### Collected material

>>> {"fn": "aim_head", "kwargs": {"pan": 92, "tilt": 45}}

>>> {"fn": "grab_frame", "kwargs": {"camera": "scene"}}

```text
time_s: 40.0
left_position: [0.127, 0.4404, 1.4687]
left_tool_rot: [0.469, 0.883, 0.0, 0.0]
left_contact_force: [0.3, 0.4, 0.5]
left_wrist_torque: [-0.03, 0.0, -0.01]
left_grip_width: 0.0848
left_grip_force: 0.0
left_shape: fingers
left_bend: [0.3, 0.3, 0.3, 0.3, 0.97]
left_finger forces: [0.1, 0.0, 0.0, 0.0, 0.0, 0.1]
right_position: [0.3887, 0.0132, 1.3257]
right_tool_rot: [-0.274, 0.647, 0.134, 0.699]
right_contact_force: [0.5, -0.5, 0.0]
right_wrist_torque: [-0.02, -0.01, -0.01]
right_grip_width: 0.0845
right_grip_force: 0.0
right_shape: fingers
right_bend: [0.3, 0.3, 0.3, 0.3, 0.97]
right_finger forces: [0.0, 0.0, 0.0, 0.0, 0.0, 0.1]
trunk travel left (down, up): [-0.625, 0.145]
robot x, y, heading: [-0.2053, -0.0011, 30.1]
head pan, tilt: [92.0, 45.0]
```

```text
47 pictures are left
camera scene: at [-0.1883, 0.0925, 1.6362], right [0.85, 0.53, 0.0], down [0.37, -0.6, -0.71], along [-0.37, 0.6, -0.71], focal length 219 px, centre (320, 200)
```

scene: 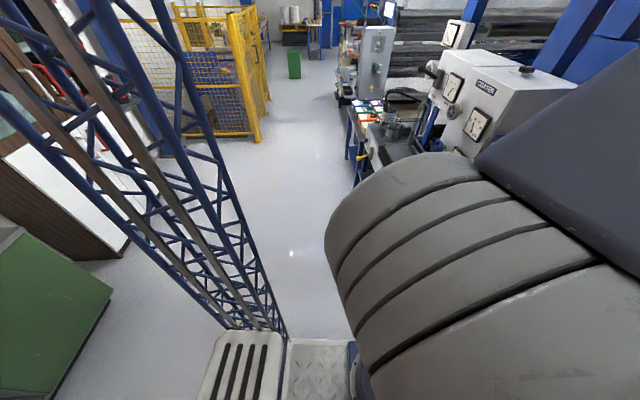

######

## Stated task
Could you quote the document segment from "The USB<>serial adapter" up to and including "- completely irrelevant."?

### Document segment

The USB<>serial adapter still takes 10 bauds to output each byte just like a conventional COM port, so you "can" (not to say it's a good choice) calculate a minimum delay like that, probably adding a fudge factor for overhead. Size of buffer in USB<>serial adapter has no effect on this - completely irrelevant.
@barny : Perhaps my point was unclear. We do not know what the actual problem is, the question is about the solution not the problem. If the adaptor has say 128 bits of buffering, you can send both blocks of data with no delay and all the data will be transferred from the PC's point of view in far less than the time the UART link from the adaptor to the STM32. The USB part of the link will have flow control while the UART section may not. The buffering is of course irrelevant if the data is being streamed, but here the error occurs after just two 44 byte blocks.

######

## Task result
The USB<>serial adapter still takes 10 bauds to output each byte just like a conventional COM port, so you "can" (not to say it's a good choice) calculate a minimum delay like that, probably adding a fudge factor for overhead. Size of buffer in USB<>serial adapter has no effect on this - completely irrelevant.